A find here and a find there is one thing. Put all those finds together and a picture starts to take shape. Such has been the case with evidence of creatures that once made their home on the southern Kenai Peninsula.
The 2011 radiocarbon dating of two remains — an ankle bone and a tusk — indicated woolly mammoths roamed the area between 60,000-25,000 years ago. More pieces have surfaced and been dated since then, thanks to the effort to gather these pieces together by local author and historian Janet Klein and Soldotna geologist Dick Reger.
The most recent data comes from a woolly mammoth tooth fragment found in the Bidarka Creek area by Phil Gordon, a more complete woolly mammoth tooth found near Clam Gulch by Grace Mills and a steppe bison horn and partial skull found by A. J. Weber, also in the Diamond Creek area.
The tooth fragment found by Gordon in November 2011 was radiocarbon dated at 39,620 years, “give or take a year,” said Gordon, laughing. “What I have here is a part of our history that is difficult to even imagine.”
Gordon, who grew up on an Oregon farm and taught science, has been interested in “looking for things” for years, be it moose, sheep, tracking lynx, “all stupid stuff that are just part of looking around. … If we’re going to find some pieces of the puzzle, somebody’s got to be out there looking around.”
While roaming around the Deep Creek area after flooding hit the peninsula in 2003, Gordon found a piece of woolly mammoth tusk. In November, he was hiking with a visiting friend when he found the tooth fragment.
“I said if I was looking for a tooth, I wouldn’t be looking right at our feet, I’d be looking … and I picked it up at the very moment,” he said of looking down and finding exactly what he said wouldn’t be found right there.
That surprise and that success keep Gordon’s eyes open.
“Of course, I fully expect to find an entire, intact mammoth. It’s just a matter of time,” he said, then added that “statistically, there’s almost no chance you’ll find anything, but I’ve continued looking for something,” he said.
Eleven-year-old Grace Mills found what she thought was an interesting rock while at the family’s set-net fishing site about six miles south of Clam Gulch earlier this year. When her grandfather, Brent Johnson, saw it, he recognized it as something other than a rock.
“Luckily I had attended a presentation by (Klein and Reger) and I knew right away what it was,’ said Johnson. “I called Dick Reger and he was really excited to come down here.”
The second of the three pieces to be recently radiocarbon dated, the results indicate Grace’s woolly mammoth molar is greater than 43,500 years.
Results for the steppe bison horn and skull found by Weber have added another dimension to the peninsula history.
“We had a small, inner part of a bison horn core sent in for radiocarbon dating, but it was too porous and couldn’t be radiocarbon dated,’ said Klein. “So this is the second we’ve found and the first that’s been radiocarbon dated. That in itself is really important because it gives a date for a second species we didn’t have before. It’s an impressive find.”

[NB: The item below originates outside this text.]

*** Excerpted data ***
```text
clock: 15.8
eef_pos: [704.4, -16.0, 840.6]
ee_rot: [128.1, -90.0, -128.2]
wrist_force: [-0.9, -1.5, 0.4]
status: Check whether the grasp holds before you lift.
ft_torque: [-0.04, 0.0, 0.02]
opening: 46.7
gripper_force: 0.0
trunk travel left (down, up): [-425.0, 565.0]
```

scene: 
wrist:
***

Weber is, indeed, impressed.
“I wasn’t actually looking for something like this. I just turned around and there it was,” he said of what he found while hiking in the Diamond Creek area in August. “I knew it wasn’t a piece of wood or a rock. I knew it was some piece of bone.”
Having seen something similar at a shop on the Spit, Weber paid the store a visit and was told that piece had come from Interior Alaska.
“Then I got in contact with (Klein) and told her I’d like to talk to her about something I’d found. She asked if I knew what I had and I said, ‘yeah’ and told her. She said, ‘Do you know what that means?’ It was a big step for her,” said Weber of finding a steppe bison piece in such good condition. “Because of how well the skull was preserved, there’s reason to believe it didn’t move very much, which is cool. (Klein) said, ‘It’s a little bit more than cool.’”
Recalling her first sight of the horn and skull, Klein said, “My mouth dropped to the floor.”
The horn and skull measure about 19 inches in length and weigh more than nine pounds. The radiocarbon dates are the same as Grace’s molar: greater than 43,500 years.
“I was amazed when (Klein) told me the date,” said Weber. “
Klein and Reger and currently preparing the abstract of a presentation they will give at an international conference on woolly mammoths scheduled to be held in Alaska in May.